The bizarrely enlightening experience gave Harris-Babou a lot of material to work with- “I’ve been thinking about this obsession with natural materials and buying local, so I’ve been casting soaps shaped like Yoni eggs or face rollers, but also filling the soap moulds with the local Hamptons flowers and sand. I’ve been thinking about how these objects that I’m making can come full circle—like one day we might be nostalgia for synthetic stuff—like a bar of soap made out of Cheetos.” Amongst the artist’s soap sculptures is indeed a bar filled with highlighter orange Cheeto puffs.
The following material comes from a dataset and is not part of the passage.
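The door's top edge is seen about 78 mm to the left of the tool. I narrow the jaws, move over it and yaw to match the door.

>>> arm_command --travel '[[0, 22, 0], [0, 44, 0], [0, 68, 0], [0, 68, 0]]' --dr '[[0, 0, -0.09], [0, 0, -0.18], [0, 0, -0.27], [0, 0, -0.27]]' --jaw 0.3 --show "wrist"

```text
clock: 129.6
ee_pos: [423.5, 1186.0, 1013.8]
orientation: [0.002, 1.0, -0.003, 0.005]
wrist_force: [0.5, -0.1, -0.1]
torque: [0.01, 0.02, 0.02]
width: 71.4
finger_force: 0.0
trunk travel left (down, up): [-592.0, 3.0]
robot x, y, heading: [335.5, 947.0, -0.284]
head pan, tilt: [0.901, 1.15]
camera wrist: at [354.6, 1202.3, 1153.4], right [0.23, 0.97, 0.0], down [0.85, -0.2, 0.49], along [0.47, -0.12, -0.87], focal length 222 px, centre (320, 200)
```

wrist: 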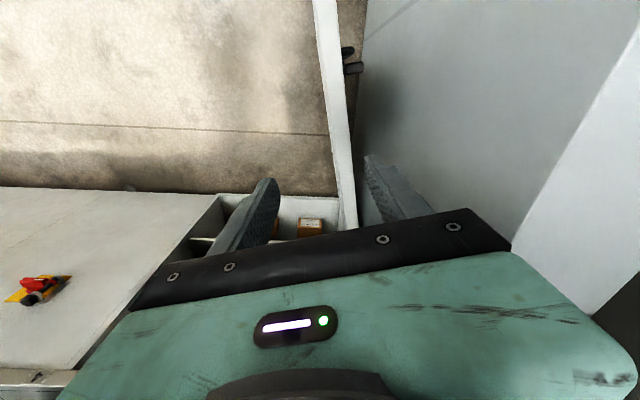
Goop-fueled wellness trends are on the minds of Harris-Babou’s contemporaries- though their work is often more anxious and fatalistic. At MoMA this summer, as part of New Order: Art and Technology in the 21st Century artist Josh Kline takes on the culture of luxury juicing with Skittles: an industrial refrigerator identical to those found in bougie juiceries. Kline’s ‘juices’ list ingredients well beyond kale and spirulina, with the ‘Williamsburg’ tincture contains cut up credit cards, and ‘Condo’ flavor featuring bits of fluorescent purple yoga mats. Harris-Babou understands the cynicism that Kline so darkly and hilariously taps into. She operates from a different vantage point though, perhaps one more generous than we deserve.

“With everything that I critique, it’s because I feel like I’m inside of it. If I’m watching a cooking show, it’s because I too want to eat and prepare delicious food, or if I go to one of these classes, it’s because I too want to feel good in my body. It’s the back and forth tension of loving and hating what makes yourself you. I never feel like I’m critiquing at a distance. I need to find the levity inside things.” says Harris-Babou.